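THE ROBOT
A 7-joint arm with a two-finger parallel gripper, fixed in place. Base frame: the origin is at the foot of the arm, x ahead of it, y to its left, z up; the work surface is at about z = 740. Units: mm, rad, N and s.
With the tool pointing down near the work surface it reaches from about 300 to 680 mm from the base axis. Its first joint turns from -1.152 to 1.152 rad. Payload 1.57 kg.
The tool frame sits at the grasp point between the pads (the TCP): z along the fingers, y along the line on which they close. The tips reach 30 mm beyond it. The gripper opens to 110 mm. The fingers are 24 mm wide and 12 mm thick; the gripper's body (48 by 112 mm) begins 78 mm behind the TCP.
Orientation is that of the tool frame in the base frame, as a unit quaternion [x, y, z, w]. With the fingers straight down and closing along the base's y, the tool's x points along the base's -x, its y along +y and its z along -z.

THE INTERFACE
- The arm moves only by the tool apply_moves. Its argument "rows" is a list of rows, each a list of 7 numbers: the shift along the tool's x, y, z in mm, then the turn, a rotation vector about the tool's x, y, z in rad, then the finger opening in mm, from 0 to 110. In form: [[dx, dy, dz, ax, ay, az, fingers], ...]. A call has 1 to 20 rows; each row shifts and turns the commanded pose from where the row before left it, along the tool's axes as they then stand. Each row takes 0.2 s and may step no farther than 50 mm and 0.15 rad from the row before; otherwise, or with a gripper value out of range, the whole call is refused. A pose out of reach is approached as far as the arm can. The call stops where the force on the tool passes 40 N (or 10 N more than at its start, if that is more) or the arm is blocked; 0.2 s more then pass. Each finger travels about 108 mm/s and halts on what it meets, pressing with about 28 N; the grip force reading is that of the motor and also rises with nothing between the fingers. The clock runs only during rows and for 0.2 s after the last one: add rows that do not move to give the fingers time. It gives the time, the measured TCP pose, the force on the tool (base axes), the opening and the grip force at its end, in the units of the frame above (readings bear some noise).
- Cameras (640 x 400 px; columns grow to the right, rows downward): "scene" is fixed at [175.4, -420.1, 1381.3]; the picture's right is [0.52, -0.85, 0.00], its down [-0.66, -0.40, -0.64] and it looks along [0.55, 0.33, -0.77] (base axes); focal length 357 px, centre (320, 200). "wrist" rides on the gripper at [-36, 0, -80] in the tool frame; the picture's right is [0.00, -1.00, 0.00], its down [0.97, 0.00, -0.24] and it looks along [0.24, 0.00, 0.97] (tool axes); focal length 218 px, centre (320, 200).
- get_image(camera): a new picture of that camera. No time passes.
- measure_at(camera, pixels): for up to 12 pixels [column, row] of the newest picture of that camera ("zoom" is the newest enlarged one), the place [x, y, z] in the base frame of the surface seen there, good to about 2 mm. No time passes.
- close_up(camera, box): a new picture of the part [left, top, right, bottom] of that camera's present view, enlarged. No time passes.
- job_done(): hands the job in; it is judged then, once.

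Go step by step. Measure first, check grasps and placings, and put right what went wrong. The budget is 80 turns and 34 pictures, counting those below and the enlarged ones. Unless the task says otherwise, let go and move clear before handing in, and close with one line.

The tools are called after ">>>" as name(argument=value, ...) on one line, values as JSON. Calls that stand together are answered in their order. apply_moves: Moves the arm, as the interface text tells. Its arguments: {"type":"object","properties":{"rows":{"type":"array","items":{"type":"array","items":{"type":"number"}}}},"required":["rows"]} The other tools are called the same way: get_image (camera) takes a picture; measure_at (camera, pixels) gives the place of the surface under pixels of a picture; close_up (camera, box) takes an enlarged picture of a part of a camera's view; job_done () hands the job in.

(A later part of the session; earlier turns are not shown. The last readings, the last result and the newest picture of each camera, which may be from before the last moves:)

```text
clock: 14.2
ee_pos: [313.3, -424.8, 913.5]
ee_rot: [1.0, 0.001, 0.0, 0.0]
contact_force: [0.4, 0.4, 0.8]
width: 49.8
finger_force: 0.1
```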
※ ※ ※
Every line containing the string "last" must be listed.

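- The arm moves only by the tool apply_moves. Its argument "rows" is a list of rows, each a list of 7 numbers: the shift along the tool's x, y, z in mm, then the turn, a rotation vector about the tool's x, y, z in rad, then the finger opening in mm, from 0 to 110. In form: [[dx, dy, dz, ax, ay, az, fingers], ...]. A call has 1 to 20 rows; each row shifts and turns the commanded pose from where the row before left it, along the tool's axes as they then stand. Each row takes 0.2 s and may step no farther than 50 mm and 0.15 rad from the row before; otherwise, or with a gripper value out of range, the whole call is refused. A pose out of reach is approached as far as the arm can. The call stops where the force on the tool passes 40 N (or 10 N more than at its start, if that is more) or the arm is blocked; 0.2 s more then pass. Each finger travels about 108 mm/s and halts on what it meets, pressing with about 28 N; the grip force reading is that of the motor and also rises with nothing between the fingers. The clock runs only during rows and for 0.2 s after the last one: add rows that do not move to give the fingers time. It gives the time, the measured TCP pose, the force on the tool (base axes), the opening and the grip force at its end, in the units of the frame above (readings bear some noise).
(A later part of the session; earlier turns are not shown. The last readings, the last result and the newest picture of each camera, which may be from before the last moves:)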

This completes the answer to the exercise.